→ Stated goal
Would you return all of this data exactly, leaving nothing out? Put each line that is not blank into a JSON list as a string.

→ Dataset extract
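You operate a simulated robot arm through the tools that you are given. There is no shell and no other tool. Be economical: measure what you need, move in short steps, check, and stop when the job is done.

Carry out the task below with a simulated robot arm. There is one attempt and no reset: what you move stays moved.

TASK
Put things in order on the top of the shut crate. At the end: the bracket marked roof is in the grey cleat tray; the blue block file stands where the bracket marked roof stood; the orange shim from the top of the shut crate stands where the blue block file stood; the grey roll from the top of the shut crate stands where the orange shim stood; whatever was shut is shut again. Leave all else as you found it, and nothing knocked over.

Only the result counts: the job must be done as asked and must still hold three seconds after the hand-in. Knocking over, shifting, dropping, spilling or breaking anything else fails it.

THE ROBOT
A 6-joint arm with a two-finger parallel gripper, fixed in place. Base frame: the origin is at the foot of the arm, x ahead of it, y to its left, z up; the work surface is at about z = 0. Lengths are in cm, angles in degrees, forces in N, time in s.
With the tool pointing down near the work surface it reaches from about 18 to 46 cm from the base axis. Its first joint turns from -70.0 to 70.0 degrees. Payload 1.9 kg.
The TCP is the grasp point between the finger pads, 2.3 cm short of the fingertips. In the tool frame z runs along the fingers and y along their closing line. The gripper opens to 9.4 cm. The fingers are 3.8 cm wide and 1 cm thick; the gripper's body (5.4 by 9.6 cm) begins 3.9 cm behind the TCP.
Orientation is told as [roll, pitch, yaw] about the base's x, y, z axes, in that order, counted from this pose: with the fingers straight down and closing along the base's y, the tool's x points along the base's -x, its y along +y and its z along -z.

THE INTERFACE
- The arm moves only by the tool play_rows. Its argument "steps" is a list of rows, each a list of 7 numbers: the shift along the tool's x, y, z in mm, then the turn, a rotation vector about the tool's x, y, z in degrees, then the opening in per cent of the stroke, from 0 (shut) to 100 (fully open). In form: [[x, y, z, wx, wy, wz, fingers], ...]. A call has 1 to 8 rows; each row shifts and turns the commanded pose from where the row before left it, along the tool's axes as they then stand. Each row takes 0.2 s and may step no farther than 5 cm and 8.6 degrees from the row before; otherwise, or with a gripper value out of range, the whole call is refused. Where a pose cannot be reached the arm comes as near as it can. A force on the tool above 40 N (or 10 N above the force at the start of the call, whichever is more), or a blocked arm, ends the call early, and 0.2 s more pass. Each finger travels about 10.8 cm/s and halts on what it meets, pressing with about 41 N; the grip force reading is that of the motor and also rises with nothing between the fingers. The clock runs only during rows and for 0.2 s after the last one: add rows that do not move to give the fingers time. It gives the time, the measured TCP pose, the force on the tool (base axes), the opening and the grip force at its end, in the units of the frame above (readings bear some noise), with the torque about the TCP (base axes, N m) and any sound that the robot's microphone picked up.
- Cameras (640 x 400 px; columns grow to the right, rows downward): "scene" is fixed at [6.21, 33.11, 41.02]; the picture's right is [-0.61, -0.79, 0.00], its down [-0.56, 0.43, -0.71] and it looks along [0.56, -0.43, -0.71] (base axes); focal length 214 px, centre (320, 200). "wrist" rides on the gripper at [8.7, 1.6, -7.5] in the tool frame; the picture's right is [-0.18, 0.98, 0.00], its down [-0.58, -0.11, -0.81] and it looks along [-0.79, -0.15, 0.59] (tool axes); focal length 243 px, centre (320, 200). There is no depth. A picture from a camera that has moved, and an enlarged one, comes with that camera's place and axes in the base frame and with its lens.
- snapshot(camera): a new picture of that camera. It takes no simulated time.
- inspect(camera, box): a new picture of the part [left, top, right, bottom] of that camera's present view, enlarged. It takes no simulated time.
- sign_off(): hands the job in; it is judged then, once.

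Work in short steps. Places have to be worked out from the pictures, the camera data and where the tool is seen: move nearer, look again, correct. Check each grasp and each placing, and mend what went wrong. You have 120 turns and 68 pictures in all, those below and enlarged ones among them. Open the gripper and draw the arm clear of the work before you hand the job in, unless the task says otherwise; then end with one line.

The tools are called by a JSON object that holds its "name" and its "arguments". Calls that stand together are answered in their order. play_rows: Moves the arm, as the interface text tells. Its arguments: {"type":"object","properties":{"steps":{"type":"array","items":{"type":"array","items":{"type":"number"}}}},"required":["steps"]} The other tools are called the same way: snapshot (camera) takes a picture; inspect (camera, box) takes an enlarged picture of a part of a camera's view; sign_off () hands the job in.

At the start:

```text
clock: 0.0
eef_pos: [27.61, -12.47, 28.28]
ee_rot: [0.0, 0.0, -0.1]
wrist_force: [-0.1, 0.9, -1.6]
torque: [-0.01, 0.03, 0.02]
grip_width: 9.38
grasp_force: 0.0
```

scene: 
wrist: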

→ Answer to this problem
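[
  "You operate a simulated robot arm through the tools that you are given. There is no shell and no other tool. Be economical: measure what you need, move in short steps, check, and stop when the job is done.",
  "Carry out the task below with a simulated robot arm. There is one attempt and no reset: what you move stays moved.",
  "TASK",
  "Put things in order on the top of the shut crate. At the end: the bracket marked roof is in the grey cleat tray; the blue block file stands where the bracket marked roof stood; the orange shim from the top of the shut crate stands where the blue block file stood; the grey roll from the top of the shut crate stands where the orange shim stood; whatever was shut is shut again. Leave all else as you found it, and nothing knocked over.",
  "Only the result counts: the job must be done as asked and must still hold three seconds after the hand-in. Knocking over, shifting, dropping, spilling or breaking anything else fails it.",
  "THE ROBOT",
  "A 6-joint arm with a two-finger parallel gripper, fixed in place. Base frame: the origin is at the foot of the arm, x ahead of it, y to its left, z up; the work surface is at about z = 0. Lengths are in cm, angles in degrees, forces in N, time in s.",
  "With the tool pointing down near the work surface it reaches from about 18 to 46 cm from the base axis. Its first joint turns from -70.0 to 70.0 degrees. Payload 1.9 kg.",
  "The TCP is the grasp point between the finger pads, 2.3 cm short of the fingertips. In the tool frame z runs along the fingers and y along their closing line. The gripper opens to 9.4 cm. The fingers are 3.8 cm wide and 1 cm thick; the gripper's body (5.4 by 9.6 cm) begins 3.9 cm behind the TCP.",
  "Orientation is told as [roll, pitch, yaw] about the base's x, y, z axes, in that order, counted from this pose: with the fingers straight down and closing along the base's y, the tool's x points along the base's -x, its y along +y and its z along -z.",
  "THE INTERFACE",
  "- The arm moves only by the tool play_rows. Its argument \"steps\" is a list of rows, each a list of 7 numbers: the shift along the tool's x, y, z in mm, then the turn, a rotation vector about the tool's x, y, z in degrees, then the opening in per cent of the stroke, from 0 (shut) to 100 (fully open). In form: [[x, y, z, wx, wy, wz, fingers], ...]. A call has 1 to 8 rows; each row shifts and turns the commanded pose from where the row before left it, along the tool's axes as they then stand. Each row takes 0.2 s and may step no farther than 5 cm and 8.6 degrees from the row before; otherwise, or with a gripper value out of range, the whole call is refused. Where a pose cannot be reached the arm comes as near as it can. A force on the tool above 40 N (or 10 N above the force at the start of the call, whichever is more), or a blocked arm, ends the call early, and 0.2 s more pass. Each finger travels about 10.8 cm/s and halts on what it meets, pressing with about 41 N; the grip force reading is that of the motor and also rises with nothing between the fingers. The clock runs only during rows and for 0.2 s after the last one: add rows that do not move to give the fingers time. It gives the time, the measured TCP pose, the force on the tool (base axes), the opening and the grip force at its end, in the units of the frame above (readings bear some noise), with the torque about the TCP (base axes, N m) and any sound that the robot's microphone picked up.",
  "- Cameras (640 x 400 px; columns grow to the right, rows downward): \"scene\" is fixed at [6.21, 33.11, 41.02]; the picture's right is [-0.61, -0.79, 0.00], its down [-0.56, 0.43, -0.71] and it looks along [0.56, -0.43, -0.71] (base axes); focal length 214 px, centre (320, 200). \"wrist\" rides on the gripper at [8.7, 1.6, -7.5] in the tool frame; the picture's right is [-0.18, 0.98, 0.00], its down [-0.58, -0.11, -0.81] and it looks along [-0.79, -0.15, 0.59] (tool axes); focal length 243 px, centre (320, 200). There is no depth. A picture from a camera that has moved, and an enlarged one, comes with that camera's place and axes in the base frame and with its lens.",
  "- snapshot(camera): a new picture of that camera. It takes no simulated time.",
  "- inspect(camera, box): a new picture of the part [left, top, right, bottom] of that camera's present view, enlarged. It takes no simulated time.",
  "- sign_off(): hands the job in; it is judged then, once.",
  "Work in short steps. Places have to be worked out from the pictures, the camera data and where the tool is seen: move nearer, look again, correct. Check each grasp and each placing, and mend what went wrong. You have 120 turns and 68 pictures in all, those below and enlarged ones among them. Open the gripper and draw the arm clear of the work before you hand the job in, unless the task says otherwise; then end with one line.",
  "The tools are called by a JSON object that holds its \"name\" and its \"arguments\". Calls that stand together are answered in their order. play_rows: Moves the arm, as the interface text tells. Its arguments: {\"type\":\"object\",\"properties\":{\"steps\":{\"type\":\"array\",\"items\":{\"type\":\"array\",\"items\":{\"type\":\"number\"}}}},\"required\":[\"steps\"]} The other tools are called the same way: snapshot (camera) takes a picture; inspect (camera, box) takes an enlarged picture of a part of a camera's view; sign_off () hands the job in.",
  "At the start:",
  "```text",
  "clock: 0.0",
  "eef_pos: [27.61, -12.47, 28.28]",
  "ee_rot: [0.0, 0.0, -0.1]",
  "wrist_force: [-0.1, 0.9, -1.6]",
  "torque: [-0.01, 0.03, 0.02]",
  "grip_width: 9.38",
  "grasp_force: 0.0",
  "```",
  "scene: ",
  "wrist:"
]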